### INFORMATION SUPPLIED
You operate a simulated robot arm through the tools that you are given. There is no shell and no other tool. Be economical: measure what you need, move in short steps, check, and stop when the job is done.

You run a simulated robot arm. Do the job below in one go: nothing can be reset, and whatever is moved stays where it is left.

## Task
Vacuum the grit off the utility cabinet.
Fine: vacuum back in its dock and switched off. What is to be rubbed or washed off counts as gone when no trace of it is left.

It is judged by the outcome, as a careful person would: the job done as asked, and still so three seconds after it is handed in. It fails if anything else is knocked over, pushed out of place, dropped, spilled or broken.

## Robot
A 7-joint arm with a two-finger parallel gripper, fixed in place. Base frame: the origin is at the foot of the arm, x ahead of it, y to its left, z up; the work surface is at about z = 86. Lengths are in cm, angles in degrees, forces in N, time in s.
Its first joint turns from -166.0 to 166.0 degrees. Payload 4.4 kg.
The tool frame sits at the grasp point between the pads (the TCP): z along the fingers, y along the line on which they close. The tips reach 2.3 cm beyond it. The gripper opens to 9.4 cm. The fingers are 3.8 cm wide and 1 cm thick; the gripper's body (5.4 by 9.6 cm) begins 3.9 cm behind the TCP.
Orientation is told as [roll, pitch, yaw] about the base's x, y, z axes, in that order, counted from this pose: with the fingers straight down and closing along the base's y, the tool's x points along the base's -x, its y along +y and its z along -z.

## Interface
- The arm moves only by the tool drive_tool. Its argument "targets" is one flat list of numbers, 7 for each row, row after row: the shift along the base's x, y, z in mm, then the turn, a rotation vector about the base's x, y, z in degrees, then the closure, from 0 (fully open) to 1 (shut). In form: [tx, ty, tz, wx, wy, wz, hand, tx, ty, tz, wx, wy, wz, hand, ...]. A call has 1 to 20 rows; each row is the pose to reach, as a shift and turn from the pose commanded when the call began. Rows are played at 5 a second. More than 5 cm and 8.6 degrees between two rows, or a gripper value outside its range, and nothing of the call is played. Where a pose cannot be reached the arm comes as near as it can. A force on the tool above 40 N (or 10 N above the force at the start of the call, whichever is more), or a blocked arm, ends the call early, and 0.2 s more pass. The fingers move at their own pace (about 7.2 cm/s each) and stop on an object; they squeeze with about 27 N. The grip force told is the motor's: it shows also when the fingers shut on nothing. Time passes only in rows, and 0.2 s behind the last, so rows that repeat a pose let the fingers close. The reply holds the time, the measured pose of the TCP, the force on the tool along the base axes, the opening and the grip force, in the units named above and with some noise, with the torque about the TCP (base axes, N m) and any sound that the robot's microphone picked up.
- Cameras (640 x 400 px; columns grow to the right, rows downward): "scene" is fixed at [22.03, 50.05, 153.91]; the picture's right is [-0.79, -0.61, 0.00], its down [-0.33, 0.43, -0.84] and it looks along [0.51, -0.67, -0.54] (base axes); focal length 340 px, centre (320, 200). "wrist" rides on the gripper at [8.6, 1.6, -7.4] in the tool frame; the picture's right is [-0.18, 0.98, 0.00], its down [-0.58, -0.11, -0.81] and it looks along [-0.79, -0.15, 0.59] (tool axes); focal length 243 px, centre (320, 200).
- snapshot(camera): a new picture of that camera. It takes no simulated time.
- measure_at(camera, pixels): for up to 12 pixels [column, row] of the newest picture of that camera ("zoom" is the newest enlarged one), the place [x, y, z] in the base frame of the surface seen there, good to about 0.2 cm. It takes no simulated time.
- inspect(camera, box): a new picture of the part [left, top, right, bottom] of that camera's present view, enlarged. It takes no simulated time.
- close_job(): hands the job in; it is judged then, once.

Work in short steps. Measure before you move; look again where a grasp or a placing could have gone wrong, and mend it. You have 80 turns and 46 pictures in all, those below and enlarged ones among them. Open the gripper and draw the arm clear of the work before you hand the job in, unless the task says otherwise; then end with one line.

### PROBLEM REQUIREMENTS
Extract every line above exactly as it stands. The answer is a numbered list with one line in each place and no blank lines.

### RESULT
1. You operate a simulated robot arm through the tools that you are given. There is no shell and no other tool. Be economical: measure what you need, move in short steps, check, and stop when the job is done.
2. You run a simulated robot arm. Do the job below in one go: nothing can be reset, and whatever is moved stays where it is left.
3. ## Task
4. Vacuum the grit off the utility cabinet.
5. Fine: vacuum back in its dock and switched off. What is to be rubbed or washed off counts as gone when no trace of it is left.
6. It is judged by the outcome, as a careful person would: the job done as asked, and still so three seconds after it is handed in. It fails if anything else is knocked over, pushed out of place, dropped, spilled or broken.
7. ## Robot
8. A 7-joint arm with a two-finger parallel gripper, fixed in place. Base frame: the origin is at the foot of the arm, x ahead of it, y to its left, z up; the work surface is at about z = 86. Lengths are in cm, angles in degrees, forces in N, time in s.
9. Its first joint turns from -166.0 to 166.0 degrees. Payload 4.4 kg.
10. The tool frame sits at the grasp point between the pads (the TCP): z along the fingers, y along the line on which they close. The tips reach 2.3 cm beyond it. The gripper opens to 9.4 cm. The fingers are 3.8 cm wide and 1 cm thick; the gripper's body (5.4 by 9.6 cm) begins 3.9 cm behind the TCP.
11. Orientation is told as [roll, pitch, yaw] about the base's x, y, z axes, in that order, counted from this pose: with the fingers straight down and closing along the base's y, the tool's x points along the base's -x, its y along +y and its z along -z.
12. ## Interface
13. - The arm moves only by the tool drive_tool. Its argument "targets" is one flat list of numbers, 7 for each row, row after row: the shift along the base's x, y, z in mm, then the turn, a rotation vector about the base's x, y, z in degrees, then the closure, from 0 (fully open) to 1 (shut). In form: [tx, ty, tz, wx, wy, wz, hand, tx, ty, tz, wx, wy, wz, hand, ...]. A call has 1 to 20 rows; each row is the pose to reach, as a shift and turn from the pose commanded when the call began. Rows are played at 5 a second. More than 5 cm and 8.6 degrees between two rows, or a gripper value outside its range, and nothing of the call is played. Where a pose cannot be reached the arm comes as near as it can. A force on the tool above 40 N (or 10 N above the force at the start of the call, whichever is more), or a blocked arm, ends the call early, and 0.2 s more pass. The fingers move at their own pace (about 7.2 cm/s each) and stop on an object; they squeeze with about 27 N. The grip force told is the motor's: it shows also when the fingers shut on nothing. Time passes only in rows, and 0.2 s behind the last, so rows that repeat a pose let the fingers close. The reply holds the time, the measured pose of the TCP, the force on the tool along the base axes, the opening and the grip force, in the units named above and with some noise, with the torque about the TCP (base axes, N m) and any sound that the robot's microphone picked up.
14. - Cameras (640 x 400 px; columns grow to the right, rows downward): "scene" is fixed at [22.03, 50.05, 153.91]; the picture's right is [-0.79, -0.61, 0.00], its down [-0.33, 0.43, -0.84] and it looks along [0.51, -0.67, -0.54] (base axes); focal length 340 px, centre (320, 200). "wrist" rides on the gripper at [8.6, 1.6, -7.4] in the tool frame; the picture's right is [-0.18, 0.98, 0.00], its down [-0.58, -0.11, -0.81] and it looks along [-0.79, -0.15, 0.59] (tool axes); focal length 243 px, centre (320, 200).
15. - snapshot(camera): a new picture of that camera. It takes no simulated time.
16. - measure_at(camera, pixels): for up to 12 pixels [column, row] of the newest picture of that camera ("zoom" is the newest enlarged one), the place [x, y, z] in the base frame of the surface seen there, good to about 0.2 cm. It takes no simulated time.
17. - inspect(camera, box): a new picture of the part [left, top, right, bottom] of that camera's present view, enlarged. It takes no simulated time.
18. - close_job(): hands the job in; it is judged then, once.
19. Work in short steps. Measure before you move; look again where a grasp or a placing could have gone wrong, and mend it. You have 80 turns and 46 pictures in all, those below and enlarged ones among them. Open the gripper and draw the arm clear of the work before you hand the job in, unless the task says otherwise; then end with one line.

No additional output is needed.